The attacks on his service as Governor upset Jefferson and haunted him throughout his political career and almost to his grave. While he waited for the day to defend himself before the Virginia Assembly, the Americans won the decisive victory at Yorktown, and any strong feelings against Jefferson dissolved. When the new Assembly convened, no one would speak against him. The former Governor chose instead to serve as prosecutor and defense attorney, posing charges that others had been alleged previously and answered the same.

In a more reflective moment, the Assembly chose to praise Jefferson instead of chastise him:

The Assembly wish . . . in the strongest manner to declare the high opinion which they entertain of Mr. Jefferson’s Ability, Rectitude, and Integrity as cheif Magistrate of this Commonwealth, and mean by thus publicly avowing their Opinion, to obviate all future, and to remove all former unmerited Censure. Resolution of the Virginia General Assembly, December 12, 1781. Text from the Digital Edition of the Thomas Jefferson Papers.

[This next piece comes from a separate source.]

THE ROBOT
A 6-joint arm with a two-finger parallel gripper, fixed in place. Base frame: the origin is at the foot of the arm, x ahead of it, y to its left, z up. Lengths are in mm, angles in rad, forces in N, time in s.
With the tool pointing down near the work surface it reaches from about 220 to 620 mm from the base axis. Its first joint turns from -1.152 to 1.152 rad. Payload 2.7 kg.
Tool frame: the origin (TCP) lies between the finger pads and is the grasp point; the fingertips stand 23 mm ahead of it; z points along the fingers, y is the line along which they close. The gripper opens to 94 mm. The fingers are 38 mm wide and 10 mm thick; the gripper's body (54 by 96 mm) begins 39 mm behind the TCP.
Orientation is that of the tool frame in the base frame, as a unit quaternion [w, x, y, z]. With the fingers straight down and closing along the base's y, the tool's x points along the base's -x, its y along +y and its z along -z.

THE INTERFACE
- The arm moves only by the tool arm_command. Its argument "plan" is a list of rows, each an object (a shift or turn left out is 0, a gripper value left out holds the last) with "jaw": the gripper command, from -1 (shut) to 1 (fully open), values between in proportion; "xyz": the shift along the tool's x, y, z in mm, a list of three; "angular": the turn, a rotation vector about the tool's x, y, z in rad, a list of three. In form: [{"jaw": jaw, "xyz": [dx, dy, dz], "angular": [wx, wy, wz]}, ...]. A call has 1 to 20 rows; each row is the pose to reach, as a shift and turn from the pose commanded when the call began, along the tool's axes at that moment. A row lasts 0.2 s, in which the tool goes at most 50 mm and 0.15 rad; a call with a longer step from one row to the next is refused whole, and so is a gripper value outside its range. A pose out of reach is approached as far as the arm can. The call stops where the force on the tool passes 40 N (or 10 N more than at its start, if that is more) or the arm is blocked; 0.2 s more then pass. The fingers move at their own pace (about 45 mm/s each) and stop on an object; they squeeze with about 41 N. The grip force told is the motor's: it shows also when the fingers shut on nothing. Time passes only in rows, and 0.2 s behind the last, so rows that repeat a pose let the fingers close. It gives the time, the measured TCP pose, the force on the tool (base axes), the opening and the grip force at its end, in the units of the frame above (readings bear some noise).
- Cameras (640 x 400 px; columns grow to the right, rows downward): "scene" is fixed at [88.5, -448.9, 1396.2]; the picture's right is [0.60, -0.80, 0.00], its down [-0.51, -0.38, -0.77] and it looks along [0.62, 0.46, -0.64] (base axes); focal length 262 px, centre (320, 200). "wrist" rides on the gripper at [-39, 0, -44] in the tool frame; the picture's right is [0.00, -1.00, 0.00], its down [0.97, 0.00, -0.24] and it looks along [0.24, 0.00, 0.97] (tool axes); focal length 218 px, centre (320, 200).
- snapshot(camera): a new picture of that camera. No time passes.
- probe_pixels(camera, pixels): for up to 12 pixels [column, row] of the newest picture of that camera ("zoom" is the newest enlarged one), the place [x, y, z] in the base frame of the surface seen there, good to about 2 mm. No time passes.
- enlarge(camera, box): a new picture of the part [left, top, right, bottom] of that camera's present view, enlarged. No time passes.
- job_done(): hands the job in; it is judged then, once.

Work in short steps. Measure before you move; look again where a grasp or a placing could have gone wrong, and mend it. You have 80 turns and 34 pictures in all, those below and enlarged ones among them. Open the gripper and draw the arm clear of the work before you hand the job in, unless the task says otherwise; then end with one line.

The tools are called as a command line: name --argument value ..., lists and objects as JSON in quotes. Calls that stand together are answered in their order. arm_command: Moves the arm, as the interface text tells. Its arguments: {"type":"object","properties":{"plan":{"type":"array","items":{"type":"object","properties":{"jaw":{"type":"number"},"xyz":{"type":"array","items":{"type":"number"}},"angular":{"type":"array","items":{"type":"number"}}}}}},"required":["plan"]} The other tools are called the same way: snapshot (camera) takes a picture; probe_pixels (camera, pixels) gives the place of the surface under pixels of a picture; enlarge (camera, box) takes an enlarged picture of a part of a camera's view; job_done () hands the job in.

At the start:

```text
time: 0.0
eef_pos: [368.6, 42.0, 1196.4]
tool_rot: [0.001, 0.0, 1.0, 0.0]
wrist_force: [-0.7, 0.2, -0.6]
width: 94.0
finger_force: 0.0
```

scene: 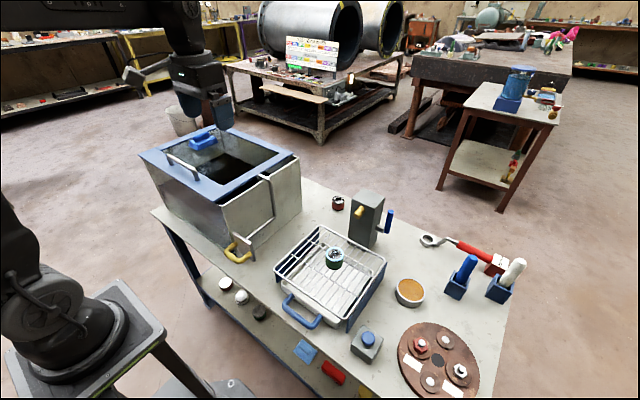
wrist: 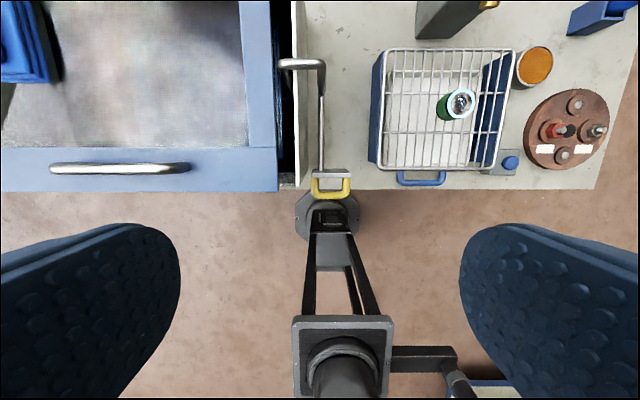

Jefferson made mistakes as Governor, the most important being his departure from the Governor’s chair at the expiration of his second term before the Assembly had elected his replacement and while the state was in the midst of crisis. He admitted his shortcomings in military matters, so perhaps it was a mistake to even assume the office of Governor during a time of war.

On the other hand, the war had not reached Virginia when Jefferson was elected. The state’s resources were depleted to the war in the north for five years, and the militia system at home was vulnerable to an attack of British regulars. During that period, the war had been fought mostly in New York, New Jersey, the New England states, and Canada. As his efforts and writings (and those of others) show, Jefferson was neither an inactive nor inattentive Governor.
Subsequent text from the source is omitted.